Start DATA PROVIDED

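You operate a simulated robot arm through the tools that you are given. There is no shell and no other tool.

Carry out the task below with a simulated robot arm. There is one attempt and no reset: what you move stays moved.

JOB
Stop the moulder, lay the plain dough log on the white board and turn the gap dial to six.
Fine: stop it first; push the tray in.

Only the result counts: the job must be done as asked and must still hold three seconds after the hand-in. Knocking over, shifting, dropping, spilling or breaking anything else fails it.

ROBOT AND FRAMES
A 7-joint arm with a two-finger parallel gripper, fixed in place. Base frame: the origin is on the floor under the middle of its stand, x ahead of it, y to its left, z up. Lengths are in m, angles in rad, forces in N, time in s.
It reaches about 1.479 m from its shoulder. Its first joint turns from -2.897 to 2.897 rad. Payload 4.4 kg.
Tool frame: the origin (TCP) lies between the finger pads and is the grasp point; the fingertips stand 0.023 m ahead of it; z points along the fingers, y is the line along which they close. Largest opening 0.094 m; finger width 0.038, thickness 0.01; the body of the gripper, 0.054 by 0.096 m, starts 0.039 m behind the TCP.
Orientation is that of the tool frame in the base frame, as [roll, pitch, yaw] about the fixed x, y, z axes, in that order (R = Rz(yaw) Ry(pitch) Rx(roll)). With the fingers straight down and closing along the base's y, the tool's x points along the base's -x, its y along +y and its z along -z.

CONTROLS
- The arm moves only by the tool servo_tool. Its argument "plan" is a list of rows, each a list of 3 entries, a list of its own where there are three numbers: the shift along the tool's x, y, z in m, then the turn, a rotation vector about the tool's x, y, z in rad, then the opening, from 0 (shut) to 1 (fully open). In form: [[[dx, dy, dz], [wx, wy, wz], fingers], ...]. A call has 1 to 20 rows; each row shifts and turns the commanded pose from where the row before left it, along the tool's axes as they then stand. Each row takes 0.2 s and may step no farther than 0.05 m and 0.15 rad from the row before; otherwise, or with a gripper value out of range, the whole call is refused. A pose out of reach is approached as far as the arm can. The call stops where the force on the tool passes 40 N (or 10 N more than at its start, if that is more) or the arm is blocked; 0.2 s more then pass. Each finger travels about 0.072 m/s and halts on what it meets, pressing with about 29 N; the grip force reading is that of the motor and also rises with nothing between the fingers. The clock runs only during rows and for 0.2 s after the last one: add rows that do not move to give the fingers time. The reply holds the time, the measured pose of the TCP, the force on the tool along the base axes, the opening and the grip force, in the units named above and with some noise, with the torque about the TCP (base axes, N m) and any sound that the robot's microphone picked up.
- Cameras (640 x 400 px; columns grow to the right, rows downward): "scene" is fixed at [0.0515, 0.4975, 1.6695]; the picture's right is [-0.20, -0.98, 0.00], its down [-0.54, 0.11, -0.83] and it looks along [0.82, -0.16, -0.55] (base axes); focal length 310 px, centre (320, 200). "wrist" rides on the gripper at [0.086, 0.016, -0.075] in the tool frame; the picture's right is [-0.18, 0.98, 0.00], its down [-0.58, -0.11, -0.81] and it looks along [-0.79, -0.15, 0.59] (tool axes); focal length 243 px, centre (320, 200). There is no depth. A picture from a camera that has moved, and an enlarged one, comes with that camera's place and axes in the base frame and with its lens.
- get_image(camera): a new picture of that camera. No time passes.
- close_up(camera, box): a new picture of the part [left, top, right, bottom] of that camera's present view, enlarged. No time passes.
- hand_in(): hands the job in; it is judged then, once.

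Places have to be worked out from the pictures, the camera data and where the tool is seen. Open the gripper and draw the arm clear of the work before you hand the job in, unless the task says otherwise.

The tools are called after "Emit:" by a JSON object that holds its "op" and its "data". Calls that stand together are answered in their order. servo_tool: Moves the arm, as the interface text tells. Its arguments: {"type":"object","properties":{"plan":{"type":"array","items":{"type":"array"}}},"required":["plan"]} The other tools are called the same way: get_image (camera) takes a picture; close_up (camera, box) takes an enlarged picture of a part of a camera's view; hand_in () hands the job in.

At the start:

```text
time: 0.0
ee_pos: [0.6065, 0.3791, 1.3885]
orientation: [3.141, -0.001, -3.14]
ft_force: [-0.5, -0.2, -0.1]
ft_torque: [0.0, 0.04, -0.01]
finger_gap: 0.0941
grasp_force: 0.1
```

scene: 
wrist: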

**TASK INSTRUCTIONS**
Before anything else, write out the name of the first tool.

End DATA PROVIDED

**TASK INSTRUCTIONS**
Set down the lines above as they stand, starting with the first line and ending with the line that contains "Fine: stop it first; push the tray in.".

**THE RESPONSE**
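You operate a simulated robot arm through the tools that you are given. There is no shell and no other tool.

Carry out the task below with a simulated robot arm. There is one attempt and no reset: what you move stays moved.

JOB
Stop the moulder, lay the plain dough log on the white board and turn the gap dial to six.
Fine: stop it first; push the tray in.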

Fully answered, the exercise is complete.